Holland took special delight in drawing the following parallel with the Pirate chiefdoms of the Mediterranean sea:

"THE WAR AGAINST TERROR

...Calculated acts of intimidation ensured that they could extort and rob almost at will. The scale of their plundering was matched by their pretensions. Their chiefs claimed for themselves the status of kings and tyrants, and for their men, that of soldiers, believing that if they pooled their resources they would be invincible.

...The shadowiness of the pirate's organization, and their diffuse operations, made them a foe unlike any other.' The Pirate is not bound by the rules of war, but is the common nemy of everyone" Cicero complained. ' There can be no trusting him, no attempt to bind with him with mutually agreed treaties'. How was such an adversary ever to be pinned down, let alone eradicated? To make the attempt would be to fight against phantoms.' It would be an unprecedented war, fought without rules, in a fog': a war that appeared without promise of an end".
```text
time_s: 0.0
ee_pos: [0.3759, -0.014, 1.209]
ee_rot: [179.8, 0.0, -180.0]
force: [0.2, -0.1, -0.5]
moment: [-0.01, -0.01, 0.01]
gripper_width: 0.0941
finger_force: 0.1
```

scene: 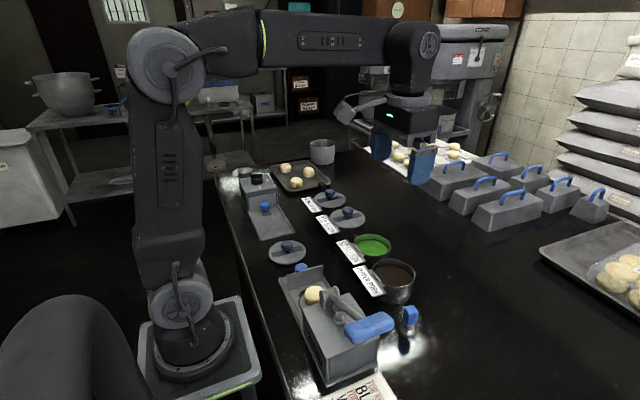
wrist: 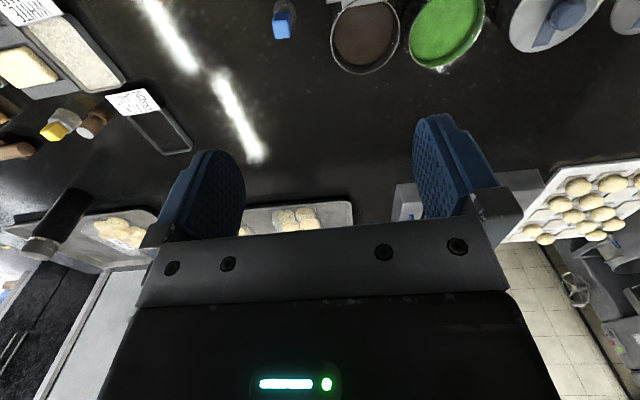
What happened ? Much dithering and desultory, half-hearted campaigns, turning a blind eye to increasing pirate outrages by the Roman elite, until the populace made its will felt.

"...it was a Tribune, in 67 BC who proposed that the people's hero [ Pompey] be given a sweeping license to deal with the pirates. Despite an impassioned appeal from Catalus not to appoint a " virtual monarch over the empire' these citizens rapturously ratified the bill. Pompey was granted the unprecedented force of 500 ships and 120,000 men, together with the right to levy more, should he decide that they were needed. his command embraced the entire mediterranean, covered all its islands, and extended fifty miles inland."

The result ?

"As it proved, to sweep the seas clear of pirates, storm their last stronghold, and end a menace that had been tormenting the Republic for decades took the new proconsul a mere three months...Even the Romans themselves appeared to have been a little stunned."

A lesson for today ? Maybe. But the ancient world also offers the lesson of the expedition to Syracuse, an undertaking of similar magnitude in which the Athenians fared not quite so well as did Rome.
 
Comments:
So everything fits into the latest fad, eh? Classical piracy as terror.

Tedious, faddish, modish.
 
As I said, violates all tenets of history BUT it was amusing nonetheless. I have to imagine Holland wrote some of this tongue in cheek.

Hard to be a classicist - everyone has heard the story before umpteen times.